Ne
croyez surtout pas que je hurle a beau être très court (1h15),
le générique de fin fait cinq bonnes minutes. Cinq minutes où une
longue liste de films est donnée, celle que l'on vient de voir dans
ce film de Frank Beauvais. Et le plus étrange, c'est qu'on n'en a
pratiquement reconnu aucun. Tout juste deux ou trois, ça tient sur
les doigts d'une main. Pourtant on les connaît presque tous, on en a
vu des dizaines sur les 400 que le cinéaste affirme avoir regardé
en deux ans (c'est cependant moins que mon rythme qui me permet de
faire ce blog).
On
ne reconnaît pas ces extraits, courts, très courts, quelques
images, quelques plans seulement, des citations dira-t-on pour un
collage montage qui ne ressemble absolument pas à ceux des récents
films de Jean-Luc Godard (de De l'origine du XXIè siècle au
Livre d'image) parce qu'ils sont modifiés largement. Aucun
son ni dialogue d'origine n'est présent. Frank Beauvais les supprime
et les rend muets, il ne les utilise que pour leur aspect pictural et
le format se modifie au fur et à mesure, de 1:33 au 2:39, du carré
à l'écran large.
Ni
documentaire, ni fiction, ni expérimental, ni essai, Ne croyez
surtout pas que je hurle est comme son titre l'indique bien un
film à la première personne. On ne verra jamais ce narrateur
omniscient et bavard. J'imagine que c'est Frank Beauvais en personne
qui déclame ce texte, cela n'apparaît pas dans le générique. On
pense fortement à certains films d'Alain Cavalier, ceux qu'il
compose en tant que filmeur où il est son propre sujet, le dernier
par exemple Etre vivant et le savoir, Cavalier parle lui aussi
de sa solitude et du manque de l'autre.
Les
extraits de films forment une histoire qui est corrélée par le
texte. Une histoire triste de rupture entre le narrateur et son
compagnon, une vie devenue ennuyeuse en Lorraine où ils étaient
venus habiter.
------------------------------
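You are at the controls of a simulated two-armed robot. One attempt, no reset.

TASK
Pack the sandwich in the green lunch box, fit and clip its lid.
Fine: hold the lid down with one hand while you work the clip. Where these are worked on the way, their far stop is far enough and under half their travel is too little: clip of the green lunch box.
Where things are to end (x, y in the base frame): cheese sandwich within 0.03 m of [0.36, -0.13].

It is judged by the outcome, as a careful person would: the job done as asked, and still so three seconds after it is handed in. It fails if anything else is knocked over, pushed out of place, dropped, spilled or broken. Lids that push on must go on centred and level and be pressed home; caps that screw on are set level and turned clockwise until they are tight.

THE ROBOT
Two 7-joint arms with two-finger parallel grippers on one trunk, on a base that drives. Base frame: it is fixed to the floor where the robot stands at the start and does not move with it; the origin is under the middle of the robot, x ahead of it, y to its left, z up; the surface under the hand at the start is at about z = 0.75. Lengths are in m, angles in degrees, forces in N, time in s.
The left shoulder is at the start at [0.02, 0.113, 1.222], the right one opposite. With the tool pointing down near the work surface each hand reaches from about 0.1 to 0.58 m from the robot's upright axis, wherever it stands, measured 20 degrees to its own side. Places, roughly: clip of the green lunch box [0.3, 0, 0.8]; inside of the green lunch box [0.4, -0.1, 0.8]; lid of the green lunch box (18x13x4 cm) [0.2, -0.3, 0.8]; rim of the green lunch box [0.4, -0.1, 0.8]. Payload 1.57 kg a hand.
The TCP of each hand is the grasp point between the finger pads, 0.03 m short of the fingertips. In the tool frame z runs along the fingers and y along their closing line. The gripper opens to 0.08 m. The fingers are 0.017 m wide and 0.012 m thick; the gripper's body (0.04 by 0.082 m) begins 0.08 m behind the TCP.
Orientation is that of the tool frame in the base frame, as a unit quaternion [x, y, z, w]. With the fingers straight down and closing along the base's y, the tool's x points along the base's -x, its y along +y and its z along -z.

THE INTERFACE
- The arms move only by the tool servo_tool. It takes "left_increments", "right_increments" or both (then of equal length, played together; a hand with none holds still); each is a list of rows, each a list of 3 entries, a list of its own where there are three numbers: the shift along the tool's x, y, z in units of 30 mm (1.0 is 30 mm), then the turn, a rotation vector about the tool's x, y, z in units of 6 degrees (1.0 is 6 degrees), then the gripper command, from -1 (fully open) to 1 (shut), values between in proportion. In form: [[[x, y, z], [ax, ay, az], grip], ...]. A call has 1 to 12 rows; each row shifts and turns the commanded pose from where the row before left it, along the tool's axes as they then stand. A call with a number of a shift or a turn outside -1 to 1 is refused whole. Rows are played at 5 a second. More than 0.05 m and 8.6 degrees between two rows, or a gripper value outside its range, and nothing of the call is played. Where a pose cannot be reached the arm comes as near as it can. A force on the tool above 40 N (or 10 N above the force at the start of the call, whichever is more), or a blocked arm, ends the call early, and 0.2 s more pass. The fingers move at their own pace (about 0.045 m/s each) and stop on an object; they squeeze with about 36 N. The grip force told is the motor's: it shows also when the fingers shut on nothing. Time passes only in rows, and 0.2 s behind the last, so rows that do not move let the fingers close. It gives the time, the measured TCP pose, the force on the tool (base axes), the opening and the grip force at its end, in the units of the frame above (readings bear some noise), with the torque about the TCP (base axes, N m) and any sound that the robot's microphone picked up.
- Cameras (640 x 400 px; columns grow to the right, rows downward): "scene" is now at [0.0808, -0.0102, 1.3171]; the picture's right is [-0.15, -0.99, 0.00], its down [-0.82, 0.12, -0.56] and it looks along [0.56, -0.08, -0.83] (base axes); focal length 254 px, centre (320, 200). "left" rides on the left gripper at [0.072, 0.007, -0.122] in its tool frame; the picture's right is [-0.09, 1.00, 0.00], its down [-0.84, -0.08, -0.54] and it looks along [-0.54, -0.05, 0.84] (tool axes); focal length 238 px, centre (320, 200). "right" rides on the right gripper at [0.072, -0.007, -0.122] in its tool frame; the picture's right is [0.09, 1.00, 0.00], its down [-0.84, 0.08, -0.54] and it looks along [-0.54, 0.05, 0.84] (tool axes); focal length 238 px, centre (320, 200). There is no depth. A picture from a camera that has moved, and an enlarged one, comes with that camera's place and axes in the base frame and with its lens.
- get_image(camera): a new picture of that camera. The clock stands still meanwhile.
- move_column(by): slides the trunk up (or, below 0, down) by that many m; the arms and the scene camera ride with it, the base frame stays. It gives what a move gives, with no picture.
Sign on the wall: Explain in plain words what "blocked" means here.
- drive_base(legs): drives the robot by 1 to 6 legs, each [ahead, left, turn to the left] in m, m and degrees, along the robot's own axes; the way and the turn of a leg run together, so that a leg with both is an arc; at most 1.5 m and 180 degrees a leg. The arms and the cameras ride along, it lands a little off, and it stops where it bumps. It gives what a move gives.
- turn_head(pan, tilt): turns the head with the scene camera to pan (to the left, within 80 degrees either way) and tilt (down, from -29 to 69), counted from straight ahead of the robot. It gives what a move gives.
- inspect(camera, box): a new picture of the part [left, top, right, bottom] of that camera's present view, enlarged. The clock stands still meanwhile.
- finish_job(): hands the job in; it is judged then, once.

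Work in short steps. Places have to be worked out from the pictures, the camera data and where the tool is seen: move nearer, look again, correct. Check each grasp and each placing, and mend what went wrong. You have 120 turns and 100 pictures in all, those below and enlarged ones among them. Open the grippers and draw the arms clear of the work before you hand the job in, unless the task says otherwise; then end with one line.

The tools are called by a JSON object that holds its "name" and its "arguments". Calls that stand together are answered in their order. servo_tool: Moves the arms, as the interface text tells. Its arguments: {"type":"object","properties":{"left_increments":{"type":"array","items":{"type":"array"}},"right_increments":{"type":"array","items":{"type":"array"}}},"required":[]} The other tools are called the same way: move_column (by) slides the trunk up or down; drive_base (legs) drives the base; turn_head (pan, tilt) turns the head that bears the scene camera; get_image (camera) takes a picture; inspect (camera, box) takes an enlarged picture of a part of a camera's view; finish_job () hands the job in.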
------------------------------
Il passe donc son temps à regarder des films parce
qu'il ne conduit, parce qu'il vit dans un village où il ne connaît
personne, parce qu'il déprime. Mais il a un espoir, un horizon qui
se dessine, celui de partir à Paris. Il est tiraillé entre un passé
lourd et un avenir guère plus resplendissant, vivre dans une
colocation.
Frank
Beauvais raconte sa vie, ses petits jobs dans le cinéma où il
programme, ses amis qu'il croisent (deux cinéastes portugais qui
doivent être Joâo Pedro Rodriguez et Joâo Guerra da Mata). On se
repère avec l'actualité qui vient effleurer sa vie, Nuit Debout,
des manifestations, la mort de Prince. On s'attache à ce destin à
la fois un peu pathétique, parfois ridicule (Frank Beauvais n'hésite
jamais à pratiquer l'autocritique), remarquablement bien écrit
(c'est un plaisir d'écouter son texte) et aux rebondissements
narratifs étonnant.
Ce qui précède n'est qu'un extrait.